Text excerpt:
The motor 24 is supported within peninsula portion 17 of the housing and is connected to a battery B also supported in the portion 17 by standard battery support means 64. The housing 12 may have a suitable cover (not shown) to access the battery B for replacement.
The motor 24 is also connected to a spring switch member 70 that operates to close the circuit between the motor and the battery B. As shown in FIG. 2, the spring switch member 70 includes an elongated spring arm 72 that is connected at one end to a lead of the motor 24. The other lead of the motor 24 is connected to the battery B through the battery support means 64. The spring switch member 70 also has a generally U-shaped contact finger 74 at the other end of the arm 72. The finger 74 is normally biased by the arm 72 away from engagement with a contact 76 that is on the battery support means 64 and in electrical contact with the battery. The finger 74 is movable into engagement with the contact 76 to close the circuit and energize the motor 24.
The finger 74 is selectively movable into engagement with the contact 76 by the cover 26 as will be described below.
The motor 24 may alternatively be electrically connected to an electrical cord for plugging into a wall outlet.

Set tasks:
1. Copy nothing but the lines below running from the line containing "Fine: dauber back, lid" through the line containing "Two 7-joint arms", both end lines included.
2. I need the text excerpt continued from the place where it stops.

Dataset section:
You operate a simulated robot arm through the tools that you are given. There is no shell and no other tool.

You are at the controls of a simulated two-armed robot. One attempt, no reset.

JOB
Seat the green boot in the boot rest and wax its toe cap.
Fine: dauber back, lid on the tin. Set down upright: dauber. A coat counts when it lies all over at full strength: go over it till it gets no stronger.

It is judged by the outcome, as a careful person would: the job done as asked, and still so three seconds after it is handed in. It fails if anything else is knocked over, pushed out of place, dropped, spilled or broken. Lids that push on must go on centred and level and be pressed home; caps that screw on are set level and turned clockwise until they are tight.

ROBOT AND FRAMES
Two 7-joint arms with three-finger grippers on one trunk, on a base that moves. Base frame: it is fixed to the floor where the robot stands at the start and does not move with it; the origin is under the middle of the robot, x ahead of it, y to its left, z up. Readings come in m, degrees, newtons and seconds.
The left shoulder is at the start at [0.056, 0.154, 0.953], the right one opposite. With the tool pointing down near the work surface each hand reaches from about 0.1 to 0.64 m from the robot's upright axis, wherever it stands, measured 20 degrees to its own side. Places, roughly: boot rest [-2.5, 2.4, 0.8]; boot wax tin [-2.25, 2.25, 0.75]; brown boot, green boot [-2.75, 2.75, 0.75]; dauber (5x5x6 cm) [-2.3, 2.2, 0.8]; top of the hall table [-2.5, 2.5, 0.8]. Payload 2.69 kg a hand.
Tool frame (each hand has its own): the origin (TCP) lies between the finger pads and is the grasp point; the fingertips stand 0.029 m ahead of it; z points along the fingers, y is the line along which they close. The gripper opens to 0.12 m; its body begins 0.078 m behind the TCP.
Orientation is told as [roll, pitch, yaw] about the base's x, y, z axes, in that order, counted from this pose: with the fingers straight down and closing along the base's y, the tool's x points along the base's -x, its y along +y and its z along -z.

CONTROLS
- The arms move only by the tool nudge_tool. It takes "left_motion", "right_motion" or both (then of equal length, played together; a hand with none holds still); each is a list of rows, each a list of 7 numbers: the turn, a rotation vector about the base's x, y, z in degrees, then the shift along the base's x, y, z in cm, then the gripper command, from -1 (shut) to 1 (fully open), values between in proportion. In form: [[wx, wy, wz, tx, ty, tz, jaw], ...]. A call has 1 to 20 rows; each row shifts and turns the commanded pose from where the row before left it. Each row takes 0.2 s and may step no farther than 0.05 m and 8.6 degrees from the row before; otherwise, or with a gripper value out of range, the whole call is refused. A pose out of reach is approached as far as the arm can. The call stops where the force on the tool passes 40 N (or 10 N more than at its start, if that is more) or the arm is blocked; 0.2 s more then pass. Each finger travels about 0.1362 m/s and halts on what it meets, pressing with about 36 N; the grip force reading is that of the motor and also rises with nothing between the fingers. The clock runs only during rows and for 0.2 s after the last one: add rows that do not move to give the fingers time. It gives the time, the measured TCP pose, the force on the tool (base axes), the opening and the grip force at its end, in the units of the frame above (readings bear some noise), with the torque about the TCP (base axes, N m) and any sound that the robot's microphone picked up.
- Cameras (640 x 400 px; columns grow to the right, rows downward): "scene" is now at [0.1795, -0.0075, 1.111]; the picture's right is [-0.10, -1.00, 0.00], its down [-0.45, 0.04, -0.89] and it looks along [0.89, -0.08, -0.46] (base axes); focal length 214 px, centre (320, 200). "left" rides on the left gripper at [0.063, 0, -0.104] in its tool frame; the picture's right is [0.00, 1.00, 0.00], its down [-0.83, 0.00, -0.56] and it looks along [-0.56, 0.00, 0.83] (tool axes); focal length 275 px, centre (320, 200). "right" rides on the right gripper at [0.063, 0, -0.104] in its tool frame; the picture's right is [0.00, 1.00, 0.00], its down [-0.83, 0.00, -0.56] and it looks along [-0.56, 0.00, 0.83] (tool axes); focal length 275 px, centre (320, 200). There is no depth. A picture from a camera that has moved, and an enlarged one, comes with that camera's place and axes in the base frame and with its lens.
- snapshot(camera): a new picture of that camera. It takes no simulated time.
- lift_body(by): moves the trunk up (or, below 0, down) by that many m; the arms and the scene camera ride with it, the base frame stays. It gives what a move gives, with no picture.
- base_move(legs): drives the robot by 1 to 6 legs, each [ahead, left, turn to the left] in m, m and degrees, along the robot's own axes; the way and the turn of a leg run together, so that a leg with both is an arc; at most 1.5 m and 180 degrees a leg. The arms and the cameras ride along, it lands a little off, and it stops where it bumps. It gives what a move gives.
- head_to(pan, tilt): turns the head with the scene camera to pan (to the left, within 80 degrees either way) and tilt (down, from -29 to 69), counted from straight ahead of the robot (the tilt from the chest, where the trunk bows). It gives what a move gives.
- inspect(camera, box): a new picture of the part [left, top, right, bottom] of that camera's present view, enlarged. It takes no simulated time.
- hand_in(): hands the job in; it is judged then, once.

The answers:
1.
Fine: dauber back, lid on the tin. Set down upright: dauber. A coat counts when it lies all over at full strength: go over it till it gets no stronger.

It is judged by the outcome, as a careful person would: the job done as asked, and still so three seconds after it is handed in. It fails if anything else is knocked over, pushed out of place, dropped, spilled or broken. Lids that push on must go on centred and level and be pressed home; caps that screw on are set level and turned clockwise until they are tight.

ROBOT AND FRAMES
Two 7-joint arms with three-finger grippers on one trunk, on a base that moves. Base frame: it is fixed to the floor where the robot stands at the start and does not move with it; the origin is under the middle of the robot, x ahead of it, y to its left, z up. Readings come in m, degrees, newtons and seconds.

2.
A variety of the enclosed containers 22 are shown in detail in FIG. 3. Some are smaller 22S and the others are larger 22L. All of the illustrated containers 22S, 22L are generally small and flat having generally parallel top and bottom walls 22a, 22b and a peripheral or side wall 22c connecting the top and bottom walls. The top and bottom walls 22a, 22b have generally the same shape as one another and may be formed in a variety of different shapes as for example a circle, a square, a heart, a star or various other shapes, some of which are illustrated in FIG. 3. Conveniently, the containers may be formed from a vacuum formed plastic sheet bottom section that includes the bottom wall 22b and the side wall 22c, and a plastic sheet top section that provides the top wall 22a. The sections may be secured together as by adhesive. If desired one section may be transparent and one section may be opaque, but preferably both will be transparent.
The illustrated containers 22 each have a generally central upright axis about which they are designed to rotate. Each container 22 is provided with a central connector means or structure 23 for releasibly interconnecting with the connector means 21 on the support 20 for common rotation when the container is mounted upon the support.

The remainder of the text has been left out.